--- Supplied material ---
********************

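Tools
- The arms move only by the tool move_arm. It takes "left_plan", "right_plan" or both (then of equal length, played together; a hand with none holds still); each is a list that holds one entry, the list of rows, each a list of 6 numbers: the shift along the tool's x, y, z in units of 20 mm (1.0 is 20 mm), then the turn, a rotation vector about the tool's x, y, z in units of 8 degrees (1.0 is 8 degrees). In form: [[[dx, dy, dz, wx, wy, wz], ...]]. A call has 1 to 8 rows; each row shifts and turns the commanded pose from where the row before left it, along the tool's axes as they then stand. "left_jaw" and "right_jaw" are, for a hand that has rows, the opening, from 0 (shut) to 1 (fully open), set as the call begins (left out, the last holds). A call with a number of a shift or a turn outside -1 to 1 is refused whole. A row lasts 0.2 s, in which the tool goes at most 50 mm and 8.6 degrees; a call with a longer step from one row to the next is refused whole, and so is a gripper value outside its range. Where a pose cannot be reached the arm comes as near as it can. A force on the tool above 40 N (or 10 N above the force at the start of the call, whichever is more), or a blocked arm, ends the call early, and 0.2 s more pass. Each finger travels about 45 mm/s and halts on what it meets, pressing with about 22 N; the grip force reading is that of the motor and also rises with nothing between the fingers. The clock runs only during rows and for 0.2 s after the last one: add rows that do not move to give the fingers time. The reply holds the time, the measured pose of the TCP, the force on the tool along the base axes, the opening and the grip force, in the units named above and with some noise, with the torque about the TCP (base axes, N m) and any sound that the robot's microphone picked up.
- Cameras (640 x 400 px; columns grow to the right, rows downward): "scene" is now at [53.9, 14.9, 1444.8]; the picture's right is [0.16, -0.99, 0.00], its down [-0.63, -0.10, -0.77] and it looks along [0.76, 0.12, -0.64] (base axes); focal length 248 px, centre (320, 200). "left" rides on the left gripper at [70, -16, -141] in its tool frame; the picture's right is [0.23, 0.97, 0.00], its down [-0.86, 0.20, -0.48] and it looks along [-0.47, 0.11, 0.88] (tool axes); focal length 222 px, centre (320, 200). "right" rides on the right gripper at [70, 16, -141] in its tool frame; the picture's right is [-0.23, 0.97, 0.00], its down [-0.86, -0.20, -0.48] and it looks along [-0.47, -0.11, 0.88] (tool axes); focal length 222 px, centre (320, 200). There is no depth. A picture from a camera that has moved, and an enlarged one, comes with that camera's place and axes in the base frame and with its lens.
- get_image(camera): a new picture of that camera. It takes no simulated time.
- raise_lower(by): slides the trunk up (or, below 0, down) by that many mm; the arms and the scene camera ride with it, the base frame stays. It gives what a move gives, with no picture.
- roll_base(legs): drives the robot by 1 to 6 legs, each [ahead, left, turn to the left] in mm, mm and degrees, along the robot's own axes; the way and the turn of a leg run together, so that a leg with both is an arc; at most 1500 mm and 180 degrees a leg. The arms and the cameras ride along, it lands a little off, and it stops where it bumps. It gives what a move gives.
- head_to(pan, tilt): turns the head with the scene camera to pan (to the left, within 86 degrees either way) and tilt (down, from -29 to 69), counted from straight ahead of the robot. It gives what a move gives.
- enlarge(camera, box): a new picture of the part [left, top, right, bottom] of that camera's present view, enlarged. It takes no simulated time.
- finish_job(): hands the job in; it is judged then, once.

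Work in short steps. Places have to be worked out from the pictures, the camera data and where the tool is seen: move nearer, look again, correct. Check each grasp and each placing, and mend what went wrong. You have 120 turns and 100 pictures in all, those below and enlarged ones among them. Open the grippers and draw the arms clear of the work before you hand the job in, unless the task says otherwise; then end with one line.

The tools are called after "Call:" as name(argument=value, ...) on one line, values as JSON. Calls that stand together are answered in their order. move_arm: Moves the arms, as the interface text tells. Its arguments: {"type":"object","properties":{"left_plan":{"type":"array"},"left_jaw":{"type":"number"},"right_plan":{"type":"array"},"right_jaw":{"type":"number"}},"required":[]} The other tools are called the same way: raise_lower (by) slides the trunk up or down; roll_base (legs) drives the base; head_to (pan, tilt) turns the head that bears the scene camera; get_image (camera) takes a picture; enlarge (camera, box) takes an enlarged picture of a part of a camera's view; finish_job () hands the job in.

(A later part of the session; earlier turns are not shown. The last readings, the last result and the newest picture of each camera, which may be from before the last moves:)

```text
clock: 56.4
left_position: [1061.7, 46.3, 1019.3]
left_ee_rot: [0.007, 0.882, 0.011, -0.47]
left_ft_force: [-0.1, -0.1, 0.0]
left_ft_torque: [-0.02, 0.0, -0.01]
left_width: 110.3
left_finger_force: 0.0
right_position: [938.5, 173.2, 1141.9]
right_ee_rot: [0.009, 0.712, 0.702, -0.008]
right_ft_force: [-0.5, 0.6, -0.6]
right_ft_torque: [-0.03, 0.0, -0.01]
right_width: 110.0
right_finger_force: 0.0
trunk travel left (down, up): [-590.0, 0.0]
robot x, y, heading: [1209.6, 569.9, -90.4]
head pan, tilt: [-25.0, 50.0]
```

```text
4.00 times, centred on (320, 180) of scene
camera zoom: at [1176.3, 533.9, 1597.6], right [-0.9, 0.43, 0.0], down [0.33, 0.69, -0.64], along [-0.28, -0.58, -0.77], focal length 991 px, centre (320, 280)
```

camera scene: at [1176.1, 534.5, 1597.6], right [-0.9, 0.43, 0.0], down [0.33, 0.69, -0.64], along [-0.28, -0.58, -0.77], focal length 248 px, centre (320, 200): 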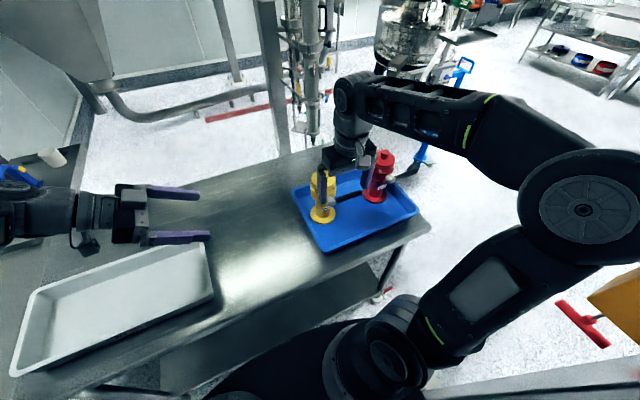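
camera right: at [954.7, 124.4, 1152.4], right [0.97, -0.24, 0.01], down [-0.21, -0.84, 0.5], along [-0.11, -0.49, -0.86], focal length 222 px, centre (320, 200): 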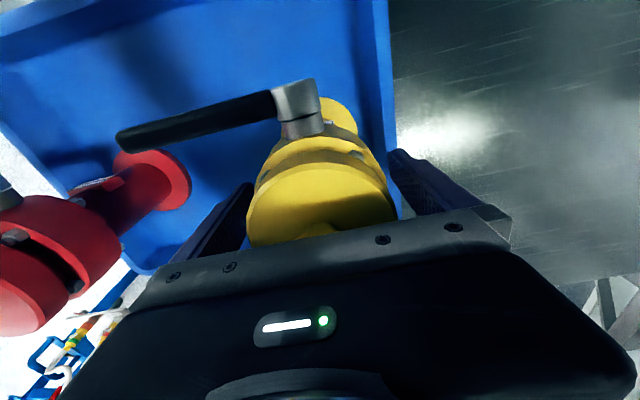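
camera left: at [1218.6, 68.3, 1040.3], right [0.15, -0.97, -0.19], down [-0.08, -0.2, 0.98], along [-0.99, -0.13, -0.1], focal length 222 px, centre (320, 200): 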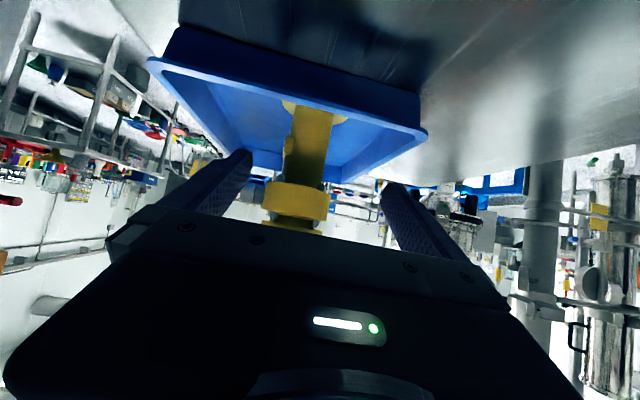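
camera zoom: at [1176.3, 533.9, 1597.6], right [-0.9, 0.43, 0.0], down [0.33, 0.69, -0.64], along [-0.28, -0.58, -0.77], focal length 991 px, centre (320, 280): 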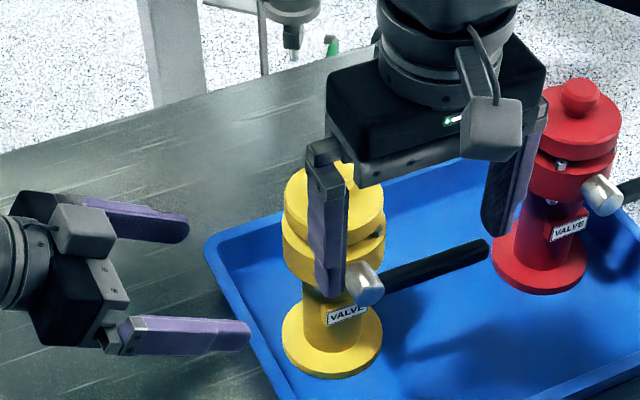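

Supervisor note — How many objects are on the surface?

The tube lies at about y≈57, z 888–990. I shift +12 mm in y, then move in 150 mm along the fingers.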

********************

--- Given problem ---
Transcribe the whole listing, character for character, but not its images.

--- Exercise solution ---
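Tools
- The arms move only by the tool move_arm. It takes "left_plan", "right_plan" or both (then of equal length, played together; a hand with none holds still); each is a list that holds one entry, the list of rows, each a list of 6 numbers: the shift along the tool's x, y, z in units of 20 mm (1.0 is 20 mm), then the turn, a rotation vector about the tool's x, y, z in units of 8 degrees (1.0 is 8 degrees). In form: [[[dx, dy, dz, wx, wy, wz], ...]]. A call has 1 to 8 rows; each row shifts and turns the commanded pose from where the row before left it, along the tool's axes as they then stand. "left_jaw" and "right_jaw" are, for a hand that has rows, the opening, from 0 (shut) to 1 (fully open), set as the call begins (left out, the last holds). A call with a number of a shift or a turn outside -1 to 1 is refused whole. A row lasts 0.2 s, in which the tool goes at most 50 mm and 8.6 degrees; a call with a longer step from one row to the next is refused whole, and so is a gripper value outside its range. Where a pose cannot be reached the arm comes as near as it can. A force on the tool above 40 N (or 10 N above the force at the start of the call, whichever is more), or a blocked arm, ends the call early, and 0.2 s more pass. Each finger travels about 45 mm/s and halts on what it meets, pressing with about 22 N; the grip force reading is that of the motor and also rises with nothing between the fingers. The clock runs only during rows and for 0.2 s after the last one: add rows that do not move to give the fingers time. The reply holds the time, the measured pose of the TCP, the force on the tool along the base axes, the opening and the grip force, in the units named above and with some noise, with the torque about the TCP (base axes, N m) and any sound that the robot's microphone picked up.
- Cameras (640 x 400 px; columns grow to the right, rows downward): "scene" is now at [53.9, 14.9, 1444.8]; the picture's right is [0.16, -0.99, 0.00], its down [-0.63, -0.10, -0.77] and it looks along [0.76, 0.12, -0.64] (base axes); focal length 248 px, centre (320, 200). "left" rides on the left gripper at [70, -16, -141] in its tool frame; the picture's right is [0.23, 0.97, 0.00], its down [-0.86, 0.20, -0.48] and it looks along [-0.47, 0.11, 0.88] (tool axes); focal length 222 px, centre (320, 200). "right" rides on the right gripper at [70, 16, -141] in its tool frame; the picture's right is [-0.23, 0.97, 0.00], its down [-0.86, -0.20, -0.48] and it looks along [-0.47, -0.11, 0.88] (tool axes); focal length 222 px, centre (320, 200). There is no depth. A picture from a camera that has moved, and an enlarged one, comes with that camera's place and axes in the base frame and with its lens.
- get_image(camera): a new picture of that camera. It takes no simulated time.
- raise_lower(by): slides the trunk up (or, below 0, down) by that many mm; the arms and the scene camera ride with it, the base frame stays. It gives what a move gives, with no picture.
- roll_base(legs): drives the robot by 1 to 6 legs, each [ahead, left, turn to the left] in mm, mm and degrees, along the robot's own axes; the way and the turn of a leg run together, so that a leg with both is an arc; at most 1500 mm and 180 degrees a leg. The arms and the cameras ride along, it lands a little off, and it stops where it bumps. It gives what a move gives.
- head_to(pan, tilt): turns the head with the scene camera to pan (to the left, within 86 degrees either way) and tilt (down, from -29 to 69), counted from straight ahead of the robot. It gives what a move gives.
- enlarge(camera, box): a new picture of the part [left, top, right, bottom] of that camera's present view, enlarged. It takes no simulated time.
- finish_job(): hands the job in; it is judged then, once.

Work in short steps. Places have to be worked out from the pictures, the camera data and where the tool is seen: move nearer, look again, correct. Check each grasp and each placing, and mend what went wrong. You have 120 turns and 100 pictures in all, those below and enlarged ones among them. Open the grippers and draw the arms clear of the work before you hand the job in, unless the task says otherwise; then end with one line.

The tools are called after "Call:" as name(argument=value, ...) on one line, values as JSON. Calls that stand together are answered in their order. move_arm: Moves the arms, as the interface text tells. Its arguments: {"type":"object","properties":{"left_plan":{"type":"array"},"left_jaw":{"type":"number"},"right_plan":{"type":"array"},"right_jaw":{"type":"number"}},"required":[]} The other tools are called the same way: raise_lower (by) slides the trunk up or down; roll_base (legs) drives the base; head_to (pan, tilt) turns the head that bears the scene camera; get_image (camera) takes a picture; enlarge (camera, box) takes an enlarged picture of a part of a camera's view; finish_job () hands the job in.

(A later part of the session; earlier turns are not shown. The last readings, the last result and the newest picture of each camera, which may be from before the last moves:)

```text
clock: 56.4
left_position: [1061.7, 46.3, 1019.3]
left_ee_rot: [0.007, 0.882, 0.011, -0.47]
left_ft_force: [-0.1, -0.1, 0.0]
left_ft_torque: [-0.02, 0.0, -0.01]
left_width: 110.3
left_finger_force: 0.0
right_position: [938.5, 173.2, 1141.9]
right_ee_rot: [0.009, 0.712, 0.702, -0.008]
right_ft_force: [-0.5, 0.6, -0.6]
right_ft_torque: [-0.03, 0.0, -0.01]
right_width: 110.0
right_finger_force: 0.0
trunk travel left (down, up): [-590.0, 0.0]
robot x, y, heading: [1209.6, 569.9, -90.4]
head pan, tilt: [-25.0, 50.0]
```

```text
4.00 times, centred on (320, 180) of scene
camera zoom: at [1176.3, 533.9, 1597.6], right [-0.9, 0.43, 0.0], down [0.33, 0.69, -0.64], along [-0.28, -0.58, -0.77], focal length 991 px, centre (320, 280)
```

camera scene: at [1176.1, 534.5, 1597.6], right [-0.9, 0.43, 0.0], down [0.33, 0.69, -0.64], along [-0.28, -0.58, -0.77], focal length 248 px, centre (320, 200): 
camera right: at [954.7, 124.4, 1152.4], right [0.97, -0.24, 0.01], down [-0.21, -0.84, 0.5], along [-0.11, -0.49, -0.86], focal length 222 px, centre (320, 200): 
camera left: at [1218.6, 68.3, 1040.3], right [0.15, -0.97, -0.19], down [-0.08, -0.2, 0.98], along [-0.99, -0.13, -0.1], focal length 222 px, centre (320, 200): 
camera zoom: at [1176.3, 533.9, 1597.6], right [-0.9, 0.43, 0.0], down [0.33, 0.69, -0.64], along [-0.28, -0.58, -0.77], focal length 991 px, centre (320, 280): 

Supervisor note — How many objects are on the surface?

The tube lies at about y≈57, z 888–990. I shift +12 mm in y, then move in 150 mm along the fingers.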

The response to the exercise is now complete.